I would even be fine with black holes making the ship "rock" in supercruise if one crosses the jet cones or the plane of the accretion disks if they got close enough because of how frame dragging works.
but deffinitely not something that "magically" causes the black hole to break laws of entropy, relativity or zero point energy of physics.

Anyways thats my input on the whole thing. feel free to take it how you will, but my desire to discuss this is concluded.

Nobody's talking about black holes affecting the ship in the hyperspace state. We're talking about making them dangerous to fly close to in Supercruise or normal flight. There is nothing mystical or nonsensical about the danger faced by a spacecraft caught in the immense gravitational field of a black hole. It is quite real. Black holes have escape velocities that are much faster than the speed of light, and in Supercruise it is possible to travel at many times the speed of light. But accelerating to those sort of velocities takes time in Supercruise. Time that a pilot being drawn into a black hole does not have.

No one apart from you is throwing around nonsensical ideas about the nature of black holes. As far as I am concerned, they are dense stellar core remnants, with a gravitational field so powerful that it will not admit the passage of light within a certain distance from the core remnant. I do not believe in time dilation and related theoretical relativistic phenomena, except as optical illusions. I do not believe in space warping or wormholes or multiple dimensions. I believe that outside of science fiction, such ideas are the stock-in-trade of charlatans misappropriating research funding, the contemporary equivalent of mediæval 'quack' alchemists. I don't believe in hyperspace either, but I am perfectly happy to suspend my disbelief for the sake of this game.

How to implement the ergosphere of a black hole is another discussion. Personally I am content if FD leave out accretion discs and other ergosphere phenomena, since related phenomena are not present elsewhere in the game e.g. there is no gravitational distortion of or plasma transfer between closely gravitationally bound binary stars, or plasma ring systems around stars. I agree it would be great to have them though. They must be spectacular.

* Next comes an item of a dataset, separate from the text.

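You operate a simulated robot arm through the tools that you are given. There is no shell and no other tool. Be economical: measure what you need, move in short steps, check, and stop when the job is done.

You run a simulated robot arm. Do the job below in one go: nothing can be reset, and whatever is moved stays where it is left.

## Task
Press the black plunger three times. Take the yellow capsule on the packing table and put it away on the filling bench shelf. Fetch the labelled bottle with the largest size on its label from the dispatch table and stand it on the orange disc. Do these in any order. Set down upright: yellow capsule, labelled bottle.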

So, again, the question is one of how to implement the danger of black holes in the game in a compelling way. Which is what this thread is for. Perhaps now someone can actually engage with the suggestion of making them immense black bubbles millions of kilometres across, that distort light and are super-magnetic to starships and other objects that get too close to them, which objects are then torn apart or simply disappear as they are drawn into the event horizon.